## Stated problem
Restate all of the data exactly.

▼▼▼

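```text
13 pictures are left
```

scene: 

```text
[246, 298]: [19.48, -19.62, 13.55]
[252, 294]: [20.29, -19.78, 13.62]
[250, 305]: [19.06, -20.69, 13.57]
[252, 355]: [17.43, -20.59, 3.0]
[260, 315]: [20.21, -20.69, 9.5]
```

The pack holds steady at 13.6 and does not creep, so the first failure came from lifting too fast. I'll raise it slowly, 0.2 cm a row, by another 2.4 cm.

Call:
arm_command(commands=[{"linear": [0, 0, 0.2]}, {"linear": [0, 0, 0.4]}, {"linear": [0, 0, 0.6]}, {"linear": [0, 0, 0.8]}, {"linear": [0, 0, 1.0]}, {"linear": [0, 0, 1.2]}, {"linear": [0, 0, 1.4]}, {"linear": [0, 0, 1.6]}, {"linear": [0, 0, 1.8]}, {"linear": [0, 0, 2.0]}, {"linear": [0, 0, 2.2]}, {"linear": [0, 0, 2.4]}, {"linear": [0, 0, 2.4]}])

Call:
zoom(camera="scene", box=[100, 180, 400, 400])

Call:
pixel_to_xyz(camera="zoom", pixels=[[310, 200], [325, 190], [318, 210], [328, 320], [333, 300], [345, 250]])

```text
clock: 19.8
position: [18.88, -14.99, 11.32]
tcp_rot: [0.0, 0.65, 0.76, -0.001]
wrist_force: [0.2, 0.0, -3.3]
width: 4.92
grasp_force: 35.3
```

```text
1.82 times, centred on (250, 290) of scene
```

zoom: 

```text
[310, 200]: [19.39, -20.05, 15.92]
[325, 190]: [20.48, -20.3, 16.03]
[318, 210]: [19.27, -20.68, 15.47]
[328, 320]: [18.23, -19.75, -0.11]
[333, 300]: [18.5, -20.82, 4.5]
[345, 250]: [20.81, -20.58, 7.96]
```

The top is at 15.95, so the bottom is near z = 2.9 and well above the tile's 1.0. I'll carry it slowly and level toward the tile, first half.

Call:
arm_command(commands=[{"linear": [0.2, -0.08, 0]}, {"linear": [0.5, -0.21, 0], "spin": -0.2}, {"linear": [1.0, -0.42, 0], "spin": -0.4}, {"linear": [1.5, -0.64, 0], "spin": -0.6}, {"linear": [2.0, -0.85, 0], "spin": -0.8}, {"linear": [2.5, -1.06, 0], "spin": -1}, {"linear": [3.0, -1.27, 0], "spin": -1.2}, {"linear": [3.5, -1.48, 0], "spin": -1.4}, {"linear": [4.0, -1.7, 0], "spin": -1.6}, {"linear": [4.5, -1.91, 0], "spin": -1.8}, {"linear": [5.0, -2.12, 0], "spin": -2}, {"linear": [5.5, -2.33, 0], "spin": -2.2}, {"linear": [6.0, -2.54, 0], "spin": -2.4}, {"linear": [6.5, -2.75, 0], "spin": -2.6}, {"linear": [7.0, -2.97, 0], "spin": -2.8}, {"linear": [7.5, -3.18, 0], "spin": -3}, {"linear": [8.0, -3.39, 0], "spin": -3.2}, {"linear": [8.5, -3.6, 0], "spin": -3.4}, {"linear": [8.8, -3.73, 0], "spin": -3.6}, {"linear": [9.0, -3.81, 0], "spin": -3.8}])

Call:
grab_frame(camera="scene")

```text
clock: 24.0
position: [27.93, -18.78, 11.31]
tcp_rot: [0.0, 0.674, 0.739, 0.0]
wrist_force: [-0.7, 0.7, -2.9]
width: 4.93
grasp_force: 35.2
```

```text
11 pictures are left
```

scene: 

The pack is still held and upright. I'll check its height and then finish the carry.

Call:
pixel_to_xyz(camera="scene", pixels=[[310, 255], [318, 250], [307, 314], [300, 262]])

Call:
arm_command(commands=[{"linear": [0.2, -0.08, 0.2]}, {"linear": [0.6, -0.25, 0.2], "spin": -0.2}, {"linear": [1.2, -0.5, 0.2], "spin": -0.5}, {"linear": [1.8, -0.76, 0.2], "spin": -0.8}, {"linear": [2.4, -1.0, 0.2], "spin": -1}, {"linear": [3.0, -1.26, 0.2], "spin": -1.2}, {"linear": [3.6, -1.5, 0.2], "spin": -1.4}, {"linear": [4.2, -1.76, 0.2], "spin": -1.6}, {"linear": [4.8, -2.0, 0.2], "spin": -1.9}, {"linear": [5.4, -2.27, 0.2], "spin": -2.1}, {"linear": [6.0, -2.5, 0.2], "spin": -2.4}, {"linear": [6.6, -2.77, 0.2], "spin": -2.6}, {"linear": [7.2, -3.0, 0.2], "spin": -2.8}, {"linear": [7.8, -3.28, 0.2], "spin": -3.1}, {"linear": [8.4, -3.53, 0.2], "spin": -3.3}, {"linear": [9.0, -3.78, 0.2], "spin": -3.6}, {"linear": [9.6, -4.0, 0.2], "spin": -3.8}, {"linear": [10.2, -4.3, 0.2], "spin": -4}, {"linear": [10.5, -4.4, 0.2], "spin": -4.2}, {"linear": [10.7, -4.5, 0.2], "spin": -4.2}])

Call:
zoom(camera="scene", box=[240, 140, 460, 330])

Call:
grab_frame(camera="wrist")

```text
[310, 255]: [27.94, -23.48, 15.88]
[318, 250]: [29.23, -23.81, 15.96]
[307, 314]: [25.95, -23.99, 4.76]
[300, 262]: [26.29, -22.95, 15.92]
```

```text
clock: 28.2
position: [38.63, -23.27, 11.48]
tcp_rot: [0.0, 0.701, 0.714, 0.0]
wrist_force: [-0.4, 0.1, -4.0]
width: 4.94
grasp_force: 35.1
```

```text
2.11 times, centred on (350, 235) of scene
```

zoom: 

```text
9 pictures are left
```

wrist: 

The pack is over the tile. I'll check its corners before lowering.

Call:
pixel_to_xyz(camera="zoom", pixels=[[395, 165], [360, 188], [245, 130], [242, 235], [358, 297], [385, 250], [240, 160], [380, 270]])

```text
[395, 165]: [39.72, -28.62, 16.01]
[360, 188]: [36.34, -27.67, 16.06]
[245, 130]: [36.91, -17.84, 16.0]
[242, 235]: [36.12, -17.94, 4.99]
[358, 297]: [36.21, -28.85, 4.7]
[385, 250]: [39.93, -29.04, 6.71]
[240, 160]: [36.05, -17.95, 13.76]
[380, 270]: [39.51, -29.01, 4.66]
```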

▲▲▲

## Written solution
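```text
13 pictures are left
```

scene: 

```text
[246, 298]: [19.48, -19.62, 13.55]
[252, 294]: [20.29, -19.78, 13.62]
[250, 305]: [19.06, -20.69, 13.57]
[252, 355]: [17.43, -20.59, 3.0]
[260, 315]: [20.21, -20.69, 9.5]
```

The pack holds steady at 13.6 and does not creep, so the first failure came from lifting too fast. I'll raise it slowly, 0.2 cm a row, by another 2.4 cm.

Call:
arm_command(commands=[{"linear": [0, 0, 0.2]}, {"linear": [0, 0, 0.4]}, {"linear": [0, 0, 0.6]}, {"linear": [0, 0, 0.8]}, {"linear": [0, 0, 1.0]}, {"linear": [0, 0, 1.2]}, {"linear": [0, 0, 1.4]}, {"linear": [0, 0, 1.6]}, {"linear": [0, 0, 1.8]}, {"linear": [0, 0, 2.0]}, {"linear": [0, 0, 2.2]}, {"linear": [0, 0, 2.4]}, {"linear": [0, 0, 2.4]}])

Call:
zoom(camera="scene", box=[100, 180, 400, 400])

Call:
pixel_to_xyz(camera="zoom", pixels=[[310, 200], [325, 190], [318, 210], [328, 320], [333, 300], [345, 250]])

```text
clock: 19.8
position: [18.88, -14.99, 11.32]
tcp_rot: [0.0, 0.65, 0.76, -0.001]
wrist_force: [0.2, 0.0, -3.3]
width: 4.92
grasp_force: 35.3
```

```text
1.82 times, centred on (250, 290) of scene
```

zoom: 

```text
[310, 200]: [19.39, -20.05, 15.92]
[325, 190]: [20.48, -20.3, 16.03]
[318, 210]: [19.27, -20.68, 15.47]
[328, 320]: [18.23, -19.75, -0.11]
[333, 300]: [18.5, -20.82, 4.5]
[345, 250]: [20.81, -20.58, 7.96]
```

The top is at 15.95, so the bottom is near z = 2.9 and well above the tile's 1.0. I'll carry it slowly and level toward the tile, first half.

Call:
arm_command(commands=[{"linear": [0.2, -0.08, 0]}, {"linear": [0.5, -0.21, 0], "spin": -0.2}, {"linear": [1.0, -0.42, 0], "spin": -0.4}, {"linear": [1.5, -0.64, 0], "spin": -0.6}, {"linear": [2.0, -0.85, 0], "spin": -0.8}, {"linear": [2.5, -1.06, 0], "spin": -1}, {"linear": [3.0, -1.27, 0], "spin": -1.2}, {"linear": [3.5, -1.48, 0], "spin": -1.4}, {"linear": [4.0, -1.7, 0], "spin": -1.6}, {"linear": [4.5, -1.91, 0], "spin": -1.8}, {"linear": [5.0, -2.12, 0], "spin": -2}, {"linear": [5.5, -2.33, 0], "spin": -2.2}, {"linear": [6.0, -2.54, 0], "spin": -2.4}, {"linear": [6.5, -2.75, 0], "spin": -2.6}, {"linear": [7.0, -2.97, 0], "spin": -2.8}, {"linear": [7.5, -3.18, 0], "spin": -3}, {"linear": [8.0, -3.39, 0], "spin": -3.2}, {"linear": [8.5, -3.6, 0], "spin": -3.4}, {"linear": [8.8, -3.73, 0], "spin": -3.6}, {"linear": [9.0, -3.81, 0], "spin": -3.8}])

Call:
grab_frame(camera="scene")

```text
clock: 24.0
position: [27.93, -18.78, 11.31]
tcp_rot: [0.0, 0.674, 0.739, 0.0]
wrist_force: [-0.7, 0.7, -2.9]
width: 4.93
grasp_force: 35.2
```

```text
11 pictures are left
```

scene: 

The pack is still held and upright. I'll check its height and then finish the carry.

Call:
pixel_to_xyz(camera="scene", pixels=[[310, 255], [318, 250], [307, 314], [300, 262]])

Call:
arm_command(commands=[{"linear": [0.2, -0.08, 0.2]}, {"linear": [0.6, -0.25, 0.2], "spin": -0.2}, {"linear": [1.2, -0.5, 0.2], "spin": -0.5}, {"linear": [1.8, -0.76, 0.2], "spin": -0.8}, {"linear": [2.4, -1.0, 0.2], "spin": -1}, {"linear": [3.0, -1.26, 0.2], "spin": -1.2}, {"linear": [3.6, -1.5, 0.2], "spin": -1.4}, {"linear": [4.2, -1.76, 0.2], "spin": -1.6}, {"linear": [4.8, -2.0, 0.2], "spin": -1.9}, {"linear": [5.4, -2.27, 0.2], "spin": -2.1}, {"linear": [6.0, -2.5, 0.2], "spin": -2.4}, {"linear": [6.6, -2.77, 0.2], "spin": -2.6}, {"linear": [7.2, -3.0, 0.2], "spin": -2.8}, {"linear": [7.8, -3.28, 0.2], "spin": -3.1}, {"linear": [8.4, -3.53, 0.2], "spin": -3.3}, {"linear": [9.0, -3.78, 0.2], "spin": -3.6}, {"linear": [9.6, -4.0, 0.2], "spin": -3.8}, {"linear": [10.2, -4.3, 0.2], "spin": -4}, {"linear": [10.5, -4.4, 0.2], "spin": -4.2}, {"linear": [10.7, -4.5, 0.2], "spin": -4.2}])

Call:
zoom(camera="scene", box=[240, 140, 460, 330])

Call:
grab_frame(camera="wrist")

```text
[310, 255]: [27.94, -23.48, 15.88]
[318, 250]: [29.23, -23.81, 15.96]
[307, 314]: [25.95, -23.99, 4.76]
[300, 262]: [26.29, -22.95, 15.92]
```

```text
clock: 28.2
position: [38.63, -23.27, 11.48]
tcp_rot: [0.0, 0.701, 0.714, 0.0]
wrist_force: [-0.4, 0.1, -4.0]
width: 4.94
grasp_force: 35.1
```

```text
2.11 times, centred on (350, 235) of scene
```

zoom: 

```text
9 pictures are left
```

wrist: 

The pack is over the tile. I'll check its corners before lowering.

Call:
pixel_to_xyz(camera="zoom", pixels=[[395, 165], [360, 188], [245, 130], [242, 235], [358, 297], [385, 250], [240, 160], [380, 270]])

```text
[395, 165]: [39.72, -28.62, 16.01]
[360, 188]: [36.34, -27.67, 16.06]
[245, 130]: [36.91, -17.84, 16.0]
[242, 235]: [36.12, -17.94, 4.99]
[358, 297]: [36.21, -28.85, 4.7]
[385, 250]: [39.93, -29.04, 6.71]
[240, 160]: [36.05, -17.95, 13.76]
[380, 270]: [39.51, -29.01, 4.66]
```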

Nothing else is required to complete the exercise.